> Problem to work on: Select the lines that contain "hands" and copy each of them.

>> start Provided material

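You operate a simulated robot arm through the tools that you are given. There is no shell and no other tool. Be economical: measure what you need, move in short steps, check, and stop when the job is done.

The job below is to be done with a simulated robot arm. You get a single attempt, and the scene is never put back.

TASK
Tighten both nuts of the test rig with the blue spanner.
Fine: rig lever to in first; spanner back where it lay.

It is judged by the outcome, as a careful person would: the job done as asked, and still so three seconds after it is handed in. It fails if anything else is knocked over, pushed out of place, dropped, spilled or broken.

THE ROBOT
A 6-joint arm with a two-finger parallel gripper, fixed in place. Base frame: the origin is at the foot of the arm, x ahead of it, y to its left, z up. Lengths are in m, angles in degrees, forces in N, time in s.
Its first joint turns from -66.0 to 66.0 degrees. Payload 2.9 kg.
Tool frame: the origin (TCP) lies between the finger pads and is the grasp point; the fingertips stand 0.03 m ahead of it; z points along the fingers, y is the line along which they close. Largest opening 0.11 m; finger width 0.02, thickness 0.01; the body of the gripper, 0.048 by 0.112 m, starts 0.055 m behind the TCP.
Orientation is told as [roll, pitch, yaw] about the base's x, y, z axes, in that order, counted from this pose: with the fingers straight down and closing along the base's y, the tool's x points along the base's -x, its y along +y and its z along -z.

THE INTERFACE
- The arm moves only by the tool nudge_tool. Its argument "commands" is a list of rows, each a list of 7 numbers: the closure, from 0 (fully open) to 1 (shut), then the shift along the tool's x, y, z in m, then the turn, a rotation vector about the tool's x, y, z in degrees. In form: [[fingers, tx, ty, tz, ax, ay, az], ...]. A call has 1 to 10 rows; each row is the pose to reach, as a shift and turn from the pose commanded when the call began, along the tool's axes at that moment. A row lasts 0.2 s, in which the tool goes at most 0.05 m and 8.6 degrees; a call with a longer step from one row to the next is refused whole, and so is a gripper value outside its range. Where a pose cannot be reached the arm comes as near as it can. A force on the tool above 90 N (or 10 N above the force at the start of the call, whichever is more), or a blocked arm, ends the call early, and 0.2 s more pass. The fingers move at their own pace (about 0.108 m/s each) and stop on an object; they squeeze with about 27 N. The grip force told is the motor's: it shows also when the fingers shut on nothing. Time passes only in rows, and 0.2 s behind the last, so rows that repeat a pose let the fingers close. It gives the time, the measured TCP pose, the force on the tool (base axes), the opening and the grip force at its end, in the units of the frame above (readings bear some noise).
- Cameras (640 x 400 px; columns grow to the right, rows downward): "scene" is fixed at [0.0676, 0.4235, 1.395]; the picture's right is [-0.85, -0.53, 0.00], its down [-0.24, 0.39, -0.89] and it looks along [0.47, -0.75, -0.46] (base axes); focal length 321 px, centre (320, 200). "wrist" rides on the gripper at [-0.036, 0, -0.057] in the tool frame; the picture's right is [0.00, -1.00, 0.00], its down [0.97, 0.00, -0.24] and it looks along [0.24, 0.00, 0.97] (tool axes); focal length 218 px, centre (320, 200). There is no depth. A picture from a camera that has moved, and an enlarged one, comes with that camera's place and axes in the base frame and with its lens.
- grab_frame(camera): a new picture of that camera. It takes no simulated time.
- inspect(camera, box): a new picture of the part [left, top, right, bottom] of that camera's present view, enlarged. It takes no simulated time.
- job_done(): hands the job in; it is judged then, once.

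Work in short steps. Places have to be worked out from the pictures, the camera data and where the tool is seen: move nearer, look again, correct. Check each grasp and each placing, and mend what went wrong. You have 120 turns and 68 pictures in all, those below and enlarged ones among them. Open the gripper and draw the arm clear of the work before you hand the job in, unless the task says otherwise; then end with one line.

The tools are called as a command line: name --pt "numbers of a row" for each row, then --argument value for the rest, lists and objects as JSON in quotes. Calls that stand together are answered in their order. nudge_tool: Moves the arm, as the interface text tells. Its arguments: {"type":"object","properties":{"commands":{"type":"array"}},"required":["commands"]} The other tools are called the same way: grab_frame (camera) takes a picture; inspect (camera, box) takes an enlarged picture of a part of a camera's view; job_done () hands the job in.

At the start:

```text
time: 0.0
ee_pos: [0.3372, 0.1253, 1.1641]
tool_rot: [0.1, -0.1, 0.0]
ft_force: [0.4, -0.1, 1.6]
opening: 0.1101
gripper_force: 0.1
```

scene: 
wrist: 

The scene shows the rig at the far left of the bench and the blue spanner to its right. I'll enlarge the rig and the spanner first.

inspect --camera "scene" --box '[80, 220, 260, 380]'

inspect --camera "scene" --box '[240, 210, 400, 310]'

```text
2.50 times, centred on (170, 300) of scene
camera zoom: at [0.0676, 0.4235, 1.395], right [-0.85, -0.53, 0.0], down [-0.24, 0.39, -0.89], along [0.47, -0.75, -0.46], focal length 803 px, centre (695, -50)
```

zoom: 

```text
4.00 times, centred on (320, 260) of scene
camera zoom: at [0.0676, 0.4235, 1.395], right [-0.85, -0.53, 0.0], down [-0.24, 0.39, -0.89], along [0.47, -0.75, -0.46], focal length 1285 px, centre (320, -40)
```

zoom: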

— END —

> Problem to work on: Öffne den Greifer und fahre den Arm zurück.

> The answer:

>> end Provided material

> The answer:
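- job_done(): hands the job in; it is judged then, once.
The tools are called as a command line: name --pt "numbers of a row" for each row, then --argument value for the rest, lists and objects as JSON in quotes. Calls that stand together are answered in their order. nudge_tool: Moves the arm, as the interface text tells. Its arguments: {"type":"object","properties":{"commands":{"type":"array"}},"required":["commands"]} The other tools are called the same way: grab_frame (camera) takes a picture; inspect (camera, box) takes an enlarged picture of a part of a camera's view; job_done () hands the job in.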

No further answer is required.